[What is asked] Go through the data below. Pull out every line that has the word "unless".

[Records of tool sessions]
-- begin --
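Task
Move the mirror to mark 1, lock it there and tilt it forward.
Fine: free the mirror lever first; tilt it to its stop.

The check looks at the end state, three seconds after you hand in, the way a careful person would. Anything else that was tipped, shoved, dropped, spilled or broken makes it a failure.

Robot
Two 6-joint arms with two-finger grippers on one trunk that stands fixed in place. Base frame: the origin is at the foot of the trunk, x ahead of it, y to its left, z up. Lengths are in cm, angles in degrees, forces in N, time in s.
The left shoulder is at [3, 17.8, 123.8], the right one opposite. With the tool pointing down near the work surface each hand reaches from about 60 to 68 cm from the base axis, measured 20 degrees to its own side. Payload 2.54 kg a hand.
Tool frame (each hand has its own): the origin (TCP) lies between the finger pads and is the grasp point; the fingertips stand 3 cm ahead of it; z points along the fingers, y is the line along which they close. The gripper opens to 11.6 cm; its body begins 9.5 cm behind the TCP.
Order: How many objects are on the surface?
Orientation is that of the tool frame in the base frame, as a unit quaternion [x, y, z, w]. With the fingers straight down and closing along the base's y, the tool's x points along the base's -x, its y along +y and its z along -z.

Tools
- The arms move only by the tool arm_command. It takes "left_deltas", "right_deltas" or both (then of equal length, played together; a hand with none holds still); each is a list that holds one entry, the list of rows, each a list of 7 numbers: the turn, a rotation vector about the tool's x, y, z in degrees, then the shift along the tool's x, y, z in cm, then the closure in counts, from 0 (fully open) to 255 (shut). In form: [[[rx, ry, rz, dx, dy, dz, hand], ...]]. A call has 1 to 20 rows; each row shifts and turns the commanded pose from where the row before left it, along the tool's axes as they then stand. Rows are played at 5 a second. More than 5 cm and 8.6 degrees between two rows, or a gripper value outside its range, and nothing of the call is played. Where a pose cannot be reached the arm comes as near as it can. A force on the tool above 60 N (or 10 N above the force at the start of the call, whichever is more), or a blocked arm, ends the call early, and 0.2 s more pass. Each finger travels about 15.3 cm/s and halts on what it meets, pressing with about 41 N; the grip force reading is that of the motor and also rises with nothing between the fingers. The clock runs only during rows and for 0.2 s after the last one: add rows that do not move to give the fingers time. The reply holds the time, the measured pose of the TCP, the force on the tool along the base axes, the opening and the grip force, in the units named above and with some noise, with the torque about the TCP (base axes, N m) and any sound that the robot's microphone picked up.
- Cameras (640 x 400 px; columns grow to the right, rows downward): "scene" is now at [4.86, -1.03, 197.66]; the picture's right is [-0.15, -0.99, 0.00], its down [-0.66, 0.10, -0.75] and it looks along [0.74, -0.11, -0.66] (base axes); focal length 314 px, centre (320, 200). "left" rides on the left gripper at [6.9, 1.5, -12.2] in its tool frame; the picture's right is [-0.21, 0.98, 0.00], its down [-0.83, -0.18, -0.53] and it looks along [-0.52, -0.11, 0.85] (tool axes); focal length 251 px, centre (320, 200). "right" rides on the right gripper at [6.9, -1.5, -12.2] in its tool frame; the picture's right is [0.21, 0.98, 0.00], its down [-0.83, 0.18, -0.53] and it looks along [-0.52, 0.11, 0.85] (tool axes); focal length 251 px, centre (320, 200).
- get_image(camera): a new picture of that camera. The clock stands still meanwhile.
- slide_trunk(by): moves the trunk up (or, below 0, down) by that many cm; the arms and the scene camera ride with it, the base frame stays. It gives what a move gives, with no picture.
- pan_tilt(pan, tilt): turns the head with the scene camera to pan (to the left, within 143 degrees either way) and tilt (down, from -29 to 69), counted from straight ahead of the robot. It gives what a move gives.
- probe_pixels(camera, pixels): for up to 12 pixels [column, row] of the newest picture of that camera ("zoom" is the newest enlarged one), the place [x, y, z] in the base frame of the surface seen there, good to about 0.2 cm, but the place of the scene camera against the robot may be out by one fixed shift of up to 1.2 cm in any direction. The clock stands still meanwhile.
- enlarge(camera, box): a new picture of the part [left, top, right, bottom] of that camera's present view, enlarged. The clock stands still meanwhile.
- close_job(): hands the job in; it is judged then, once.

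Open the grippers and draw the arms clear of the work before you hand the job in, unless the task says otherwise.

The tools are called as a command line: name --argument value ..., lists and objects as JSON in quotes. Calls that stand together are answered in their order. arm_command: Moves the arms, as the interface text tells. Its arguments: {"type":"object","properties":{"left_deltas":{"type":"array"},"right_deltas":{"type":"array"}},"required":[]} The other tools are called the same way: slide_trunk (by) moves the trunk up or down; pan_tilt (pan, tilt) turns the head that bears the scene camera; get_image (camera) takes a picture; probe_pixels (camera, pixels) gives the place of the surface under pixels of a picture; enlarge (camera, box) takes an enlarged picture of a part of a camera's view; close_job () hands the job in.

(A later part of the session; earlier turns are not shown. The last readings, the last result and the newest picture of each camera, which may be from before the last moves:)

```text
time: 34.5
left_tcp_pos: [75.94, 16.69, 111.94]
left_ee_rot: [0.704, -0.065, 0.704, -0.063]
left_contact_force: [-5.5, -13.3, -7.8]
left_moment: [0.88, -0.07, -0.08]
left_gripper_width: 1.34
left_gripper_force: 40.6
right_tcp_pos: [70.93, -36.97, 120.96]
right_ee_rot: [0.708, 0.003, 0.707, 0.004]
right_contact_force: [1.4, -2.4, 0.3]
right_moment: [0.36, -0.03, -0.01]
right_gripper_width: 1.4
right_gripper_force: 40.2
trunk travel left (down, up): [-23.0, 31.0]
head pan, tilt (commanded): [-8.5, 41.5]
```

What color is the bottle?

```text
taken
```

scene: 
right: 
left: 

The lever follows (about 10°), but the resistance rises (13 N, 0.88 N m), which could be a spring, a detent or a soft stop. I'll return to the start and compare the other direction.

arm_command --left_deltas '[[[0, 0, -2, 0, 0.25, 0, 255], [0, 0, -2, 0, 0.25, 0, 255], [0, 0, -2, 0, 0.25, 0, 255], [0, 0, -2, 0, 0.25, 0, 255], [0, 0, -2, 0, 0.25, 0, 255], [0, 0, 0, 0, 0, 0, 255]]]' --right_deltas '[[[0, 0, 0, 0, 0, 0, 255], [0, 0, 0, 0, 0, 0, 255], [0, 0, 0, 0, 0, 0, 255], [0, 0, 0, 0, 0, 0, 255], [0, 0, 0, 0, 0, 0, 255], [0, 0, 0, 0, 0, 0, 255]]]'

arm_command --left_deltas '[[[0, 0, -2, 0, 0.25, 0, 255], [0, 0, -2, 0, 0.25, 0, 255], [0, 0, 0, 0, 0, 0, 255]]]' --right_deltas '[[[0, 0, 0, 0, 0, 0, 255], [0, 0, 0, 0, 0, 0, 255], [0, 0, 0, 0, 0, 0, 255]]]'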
-- end --
-- begin --
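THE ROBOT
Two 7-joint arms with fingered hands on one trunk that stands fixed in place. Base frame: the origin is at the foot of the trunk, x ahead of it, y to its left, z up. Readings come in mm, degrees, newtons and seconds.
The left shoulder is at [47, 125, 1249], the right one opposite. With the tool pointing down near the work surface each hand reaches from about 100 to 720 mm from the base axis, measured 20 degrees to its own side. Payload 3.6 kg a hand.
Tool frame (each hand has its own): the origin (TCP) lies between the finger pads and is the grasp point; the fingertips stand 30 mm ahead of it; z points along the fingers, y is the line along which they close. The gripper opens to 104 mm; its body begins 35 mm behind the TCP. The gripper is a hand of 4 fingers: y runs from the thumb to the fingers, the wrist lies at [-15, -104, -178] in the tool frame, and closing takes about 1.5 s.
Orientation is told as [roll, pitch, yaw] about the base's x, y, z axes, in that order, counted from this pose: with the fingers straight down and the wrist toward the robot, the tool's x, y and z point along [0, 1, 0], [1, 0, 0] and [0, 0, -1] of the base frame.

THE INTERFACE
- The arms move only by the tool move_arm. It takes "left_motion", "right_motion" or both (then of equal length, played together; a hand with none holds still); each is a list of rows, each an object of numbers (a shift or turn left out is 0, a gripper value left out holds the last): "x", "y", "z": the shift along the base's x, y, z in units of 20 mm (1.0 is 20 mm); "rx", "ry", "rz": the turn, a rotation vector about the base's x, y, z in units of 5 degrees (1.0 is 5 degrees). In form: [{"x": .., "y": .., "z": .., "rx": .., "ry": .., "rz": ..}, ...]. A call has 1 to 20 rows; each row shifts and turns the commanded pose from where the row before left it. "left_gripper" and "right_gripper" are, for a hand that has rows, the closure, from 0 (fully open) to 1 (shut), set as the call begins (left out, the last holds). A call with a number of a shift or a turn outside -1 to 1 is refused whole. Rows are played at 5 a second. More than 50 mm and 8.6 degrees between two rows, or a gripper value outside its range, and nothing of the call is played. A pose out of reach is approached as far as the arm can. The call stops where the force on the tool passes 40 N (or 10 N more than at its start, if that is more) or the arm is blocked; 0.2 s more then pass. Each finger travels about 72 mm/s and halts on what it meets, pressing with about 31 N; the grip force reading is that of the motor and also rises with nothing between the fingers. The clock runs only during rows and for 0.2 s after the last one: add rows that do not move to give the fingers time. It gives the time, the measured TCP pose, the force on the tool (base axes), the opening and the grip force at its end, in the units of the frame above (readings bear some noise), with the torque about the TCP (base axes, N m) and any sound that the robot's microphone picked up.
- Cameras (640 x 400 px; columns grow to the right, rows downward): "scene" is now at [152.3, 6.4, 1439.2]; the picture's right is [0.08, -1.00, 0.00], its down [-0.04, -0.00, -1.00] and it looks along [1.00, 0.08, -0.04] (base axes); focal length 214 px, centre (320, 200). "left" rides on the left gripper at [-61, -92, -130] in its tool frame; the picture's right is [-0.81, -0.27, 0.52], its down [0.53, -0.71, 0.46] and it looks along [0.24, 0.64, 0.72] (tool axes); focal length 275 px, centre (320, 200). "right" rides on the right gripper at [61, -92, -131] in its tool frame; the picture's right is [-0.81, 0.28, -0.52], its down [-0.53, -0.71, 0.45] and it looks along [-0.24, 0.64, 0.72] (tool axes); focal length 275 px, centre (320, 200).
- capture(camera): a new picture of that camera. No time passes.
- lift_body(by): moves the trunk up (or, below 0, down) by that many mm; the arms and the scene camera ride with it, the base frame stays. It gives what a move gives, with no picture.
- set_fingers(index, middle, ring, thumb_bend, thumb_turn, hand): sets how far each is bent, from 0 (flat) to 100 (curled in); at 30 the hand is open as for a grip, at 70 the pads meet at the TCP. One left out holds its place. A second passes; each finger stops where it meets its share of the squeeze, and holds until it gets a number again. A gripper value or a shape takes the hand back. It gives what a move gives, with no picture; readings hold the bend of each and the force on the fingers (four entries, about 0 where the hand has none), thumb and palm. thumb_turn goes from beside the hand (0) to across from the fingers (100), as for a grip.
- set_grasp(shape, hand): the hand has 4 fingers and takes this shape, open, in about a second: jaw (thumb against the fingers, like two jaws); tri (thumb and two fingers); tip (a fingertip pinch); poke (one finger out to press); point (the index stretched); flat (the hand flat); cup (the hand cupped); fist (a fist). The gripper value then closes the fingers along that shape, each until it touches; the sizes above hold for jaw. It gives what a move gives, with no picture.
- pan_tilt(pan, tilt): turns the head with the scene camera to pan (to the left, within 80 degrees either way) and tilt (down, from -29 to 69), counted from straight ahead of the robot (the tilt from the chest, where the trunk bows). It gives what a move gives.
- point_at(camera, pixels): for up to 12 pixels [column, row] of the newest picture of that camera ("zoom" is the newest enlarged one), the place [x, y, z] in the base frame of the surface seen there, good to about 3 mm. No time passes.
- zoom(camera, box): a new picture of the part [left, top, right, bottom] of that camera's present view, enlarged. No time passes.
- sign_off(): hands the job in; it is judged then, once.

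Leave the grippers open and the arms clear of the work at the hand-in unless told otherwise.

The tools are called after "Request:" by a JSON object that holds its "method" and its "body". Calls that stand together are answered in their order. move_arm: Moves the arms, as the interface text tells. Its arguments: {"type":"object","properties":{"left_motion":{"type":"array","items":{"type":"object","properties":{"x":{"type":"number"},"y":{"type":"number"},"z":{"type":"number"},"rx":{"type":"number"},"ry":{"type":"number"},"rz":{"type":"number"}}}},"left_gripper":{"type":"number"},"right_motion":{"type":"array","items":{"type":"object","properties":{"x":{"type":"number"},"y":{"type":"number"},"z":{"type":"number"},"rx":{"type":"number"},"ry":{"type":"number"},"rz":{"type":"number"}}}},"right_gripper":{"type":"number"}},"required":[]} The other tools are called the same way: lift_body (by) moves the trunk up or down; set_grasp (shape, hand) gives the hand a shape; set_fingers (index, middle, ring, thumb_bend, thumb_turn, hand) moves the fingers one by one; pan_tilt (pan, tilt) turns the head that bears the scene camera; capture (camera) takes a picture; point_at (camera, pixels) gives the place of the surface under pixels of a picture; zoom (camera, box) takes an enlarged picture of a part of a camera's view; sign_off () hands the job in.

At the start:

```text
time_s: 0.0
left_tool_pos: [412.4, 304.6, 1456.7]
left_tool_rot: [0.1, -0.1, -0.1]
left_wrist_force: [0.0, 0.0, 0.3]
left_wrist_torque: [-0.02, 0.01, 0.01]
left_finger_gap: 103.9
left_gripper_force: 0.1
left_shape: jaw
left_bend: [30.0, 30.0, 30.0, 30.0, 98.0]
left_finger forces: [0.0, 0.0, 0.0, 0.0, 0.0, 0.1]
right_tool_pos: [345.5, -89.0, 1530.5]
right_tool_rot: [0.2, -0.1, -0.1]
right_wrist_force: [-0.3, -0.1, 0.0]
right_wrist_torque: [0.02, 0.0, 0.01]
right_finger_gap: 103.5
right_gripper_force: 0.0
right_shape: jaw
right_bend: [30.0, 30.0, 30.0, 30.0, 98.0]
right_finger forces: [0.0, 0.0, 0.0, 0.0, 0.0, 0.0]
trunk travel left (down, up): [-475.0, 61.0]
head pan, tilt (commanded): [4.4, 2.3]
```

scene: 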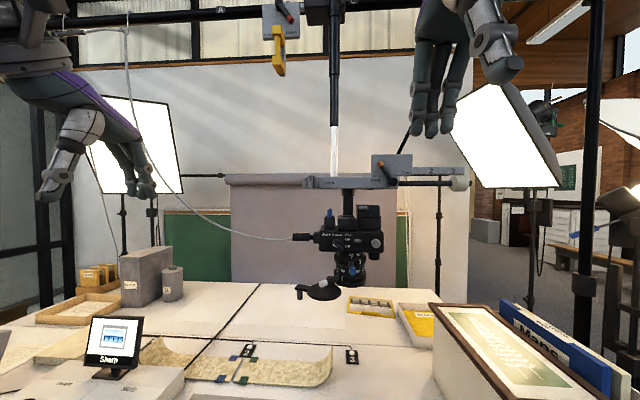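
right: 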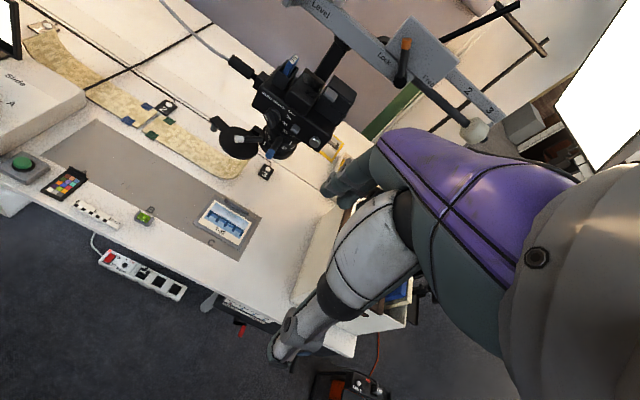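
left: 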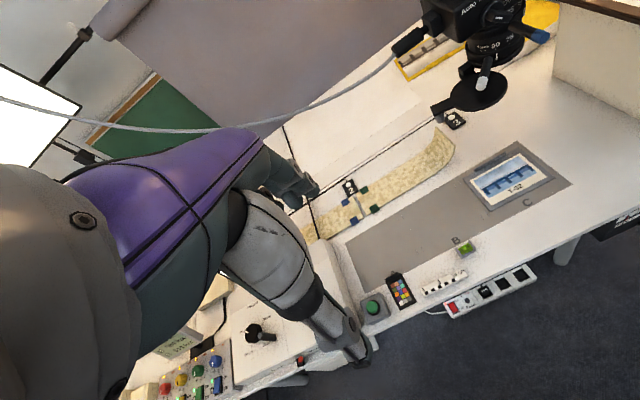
-- end --
-- begin --
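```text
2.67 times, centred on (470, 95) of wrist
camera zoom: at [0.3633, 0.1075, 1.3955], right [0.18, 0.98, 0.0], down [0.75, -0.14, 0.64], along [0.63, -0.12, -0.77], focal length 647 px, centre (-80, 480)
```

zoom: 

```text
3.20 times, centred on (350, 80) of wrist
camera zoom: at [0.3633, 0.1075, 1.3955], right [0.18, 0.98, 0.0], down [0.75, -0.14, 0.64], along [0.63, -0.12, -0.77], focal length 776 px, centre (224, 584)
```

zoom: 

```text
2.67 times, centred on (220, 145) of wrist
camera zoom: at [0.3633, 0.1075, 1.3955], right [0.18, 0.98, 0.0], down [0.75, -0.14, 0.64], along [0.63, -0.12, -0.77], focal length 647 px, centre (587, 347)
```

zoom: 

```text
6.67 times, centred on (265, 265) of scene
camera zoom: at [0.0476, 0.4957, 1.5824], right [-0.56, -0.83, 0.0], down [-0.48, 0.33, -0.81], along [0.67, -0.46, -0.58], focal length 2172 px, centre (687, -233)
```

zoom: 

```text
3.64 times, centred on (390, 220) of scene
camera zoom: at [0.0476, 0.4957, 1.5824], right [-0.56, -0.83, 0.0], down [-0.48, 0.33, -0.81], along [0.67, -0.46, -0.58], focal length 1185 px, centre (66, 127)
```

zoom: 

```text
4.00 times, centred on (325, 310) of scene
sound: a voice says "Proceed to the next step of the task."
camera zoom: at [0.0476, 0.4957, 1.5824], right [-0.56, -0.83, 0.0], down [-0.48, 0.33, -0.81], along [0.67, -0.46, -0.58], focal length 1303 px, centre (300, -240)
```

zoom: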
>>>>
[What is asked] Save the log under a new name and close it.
-- end --
[Written response]
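Open the grippers and draw the arms clear of the work before you hand the job in, unless the task says otherwise.
Leave the grippers open and the arms clear of the work at the hand-in unless told otherwise.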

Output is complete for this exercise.